YOUR GOAL ->
Could you carry on with the excerpt from where it ends?

─── EXCERPT

For Wes Anderson fans, they’ll be in heaven. I recently climbed back aboard the bandwagon after the charming and accessible Moonrise Kingdom, and Grand Budapest is an excellent use of the man’s many idiosyncratic skills. The dollhouse meticulous art design is present, as well as the supercharged sense of cock-eyed whimsy, but it’s a rush for Anderson to pair a story that fits snuggly with his sensibilities. The movie is a series of elaborate chases, all coordinated with the flair of a great caper, and the result is a movie over pouring with entertainment. Just when you think you have the film nailed down, Anderson introduces another conflict, another element, another spinning plate to his narrative trickery, and the whimsy and the stakes get taken up another notch. The point of contention I have with the Anderson films I dislike (Life Aquatic, Darjeeling Limited) is the superficial nature of the films. As I said in my review for Darjeeling, Anderson was coming across like a man “more interested in showing off his highly elaborate production design than crafting interesting things for his characters to do inside those complex sets.” With this film, he hones his central character relationships down to Gustave and Zero, and he can’t stop giving them things to do. Thankfully, those things have merit, they impact the story rather than serving as curlicue diversions. We get an art heist, a prison break, a ski chase, a murderous Willem Dafoe leaving behind a trail of bodies, not to mention several other perilous escapes. This is a film packed with fast-paced plot, with interesting actions for his actors, maybe even too packed, opening with three relatively unnecessary frame stories, jumping from modern-day, to the 1980s, back to the 1960s, and finally settling into the 1930s in our fictional Eastern European country.

──────
─── PROVIDED MATERIAL

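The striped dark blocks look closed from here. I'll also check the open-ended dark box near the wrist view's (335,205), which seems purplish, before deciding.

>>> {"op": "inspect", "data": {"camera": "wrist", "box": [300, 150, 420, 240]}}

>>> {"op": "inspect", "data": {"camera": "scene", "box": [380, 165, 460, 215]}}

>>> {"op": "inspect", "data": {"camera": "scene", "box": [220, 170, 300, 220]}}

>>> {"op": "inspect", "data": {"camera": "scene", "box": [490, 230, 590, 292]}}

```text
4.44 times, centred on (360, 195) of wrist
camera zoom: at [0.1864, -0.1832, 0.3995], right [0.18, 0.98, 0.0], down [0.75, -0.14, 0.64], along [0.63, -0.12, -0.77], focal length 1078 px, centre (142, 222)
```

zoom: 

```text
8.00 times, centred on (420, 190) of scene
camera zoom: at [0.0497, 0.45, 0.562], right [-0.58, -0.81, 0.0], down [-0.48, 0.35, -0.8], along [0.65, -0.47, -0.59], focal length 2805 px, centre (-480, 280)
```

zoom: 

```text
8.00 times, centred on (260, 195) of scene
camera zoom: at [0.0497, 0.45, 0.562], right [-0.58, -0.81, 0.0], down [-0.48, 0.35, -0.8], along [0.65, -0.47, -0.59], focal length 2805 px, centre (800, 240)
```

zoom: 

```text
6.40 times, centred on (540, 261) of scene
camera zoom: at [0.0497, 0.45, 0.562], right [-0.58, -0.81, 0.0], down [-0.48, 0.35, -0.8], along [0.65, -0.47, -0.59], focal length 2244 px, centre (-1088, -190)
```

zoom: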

──────

IN RESPONSE ->
The other issue with Anderson’s past films, when they have underachieved, is that the flights of whimsy come into conflict with the reality of the characters. That is not to say you cannot have a mix of pathos and the fantastical, but it needs to be a healthy combination, one where the reality of the creation goes undisturbed. With Grand Budapest, Anderson has concocted his best character since Rushmore’s Max Fisher. Gustave is another overachieving, highly literate, forward-driving charmer that casually collects admirers into his orbit, but he’s also a man putting on a performance for others. As the head of the Grand Budapest, he must keep the illusion of refinement, the erudite and all-knowing face of the luxurious respite for the many moneyed guests. He has to conceal all the sweat and labor to fulfill this image, and so he is a character with two faces. His officiously courtly manner of speaking can be quite comical, but it’s also an insightful indication that he is a man of the Old World, a nostalgic European realm of class and civilization on the way out with looming war and brutality. And as played by the effortlessly charming Fiennes (Skyfall), Gustave is a scoundrel that the audience roots for, sympathizes with, scolds, but secretly desire his approval, much like Zero. It is a magnificent performance that stands as one of the best in any Anderson film.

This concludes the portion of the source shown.